Five markets charts that matter for investors
The euro, S&P 500, mutual fund managers, central banks and frontier markets in focus
by: FT Reporters
Here is a selection of five charts that FT Markets believes are worth watching.
1. A bullish propellant for the euro
Hedge funds have cut their bearish bets on the euro to the lowest level in three years, with the common currency on track for its second straight month of 2 per cent plus returns against the dollar. Investors are now questioning if that will provide additional ballast to the euro.
The shift in sentiment by leveraged funds, a proxy for hedge funds, follows Emmanuel Macron’s sweeping victory in the French presidential election as well as quickening economic activity across the continent. Large net short bets have been reduced, and shorts now outnumber long positions by 5,342 contracts, according to the latest data from the Commodity Futures Trading Commission. That figure eclipsed 155,000 in November.
Despite the swing in futures positioning, investors and strategists are already drumming up a list of potential weights on the euro. That includes the next populist test in the continent, after former Italian prime minister Matteo Renzi signalled he favoured an early election this year.

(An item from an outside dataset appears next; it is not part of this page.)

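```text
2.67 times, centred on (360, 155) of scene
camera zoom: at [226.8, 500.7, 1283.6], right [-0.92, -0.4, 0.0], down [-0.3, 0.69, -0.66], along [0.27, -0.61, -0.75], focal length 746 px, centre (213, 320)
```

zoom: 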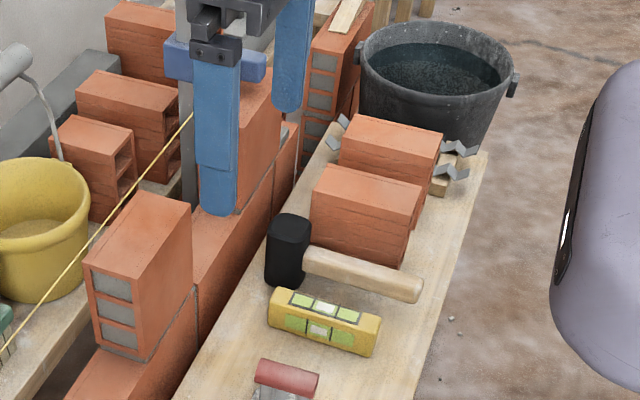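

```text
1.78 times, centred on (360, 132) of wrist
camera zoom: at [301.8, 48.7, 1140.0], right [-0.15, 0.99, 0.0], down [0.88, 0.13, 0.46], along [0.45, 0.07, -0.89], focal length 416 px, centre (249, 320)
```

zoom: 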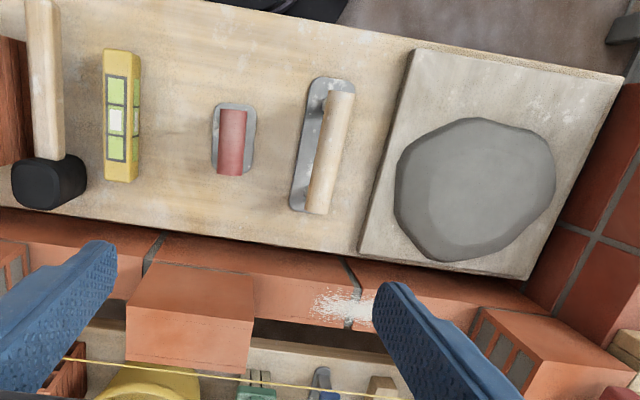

2. S&P 500 v Citi economic surprise index
Confounded by the string of record highs by the S&P 500 despite lacklustre economic data over the past several months in the US? You’re not alone.
Peter Tchir, an analyst at Brean Capital, argues it is a phenomenon that “deserves some attention”. Economic data have broadly fallen short of forecasts over the past month, according to a closely followed barometer produced by Citi. What’s more, investors have dialled back their optimism that economic policies championed by the Trump administration will become law this year.
Nonetheless, the S&P 500 has set 20 closing highs this year. Investors point to faster than expected earnings growth in the first quarter. The advance has been fuelled by the ascent of some of the index’s largest members, many of which are in the technology sector. Portfolio managers have looked to the industry with the expectation that it will be able to deliver growth even if broader economic output decelerates.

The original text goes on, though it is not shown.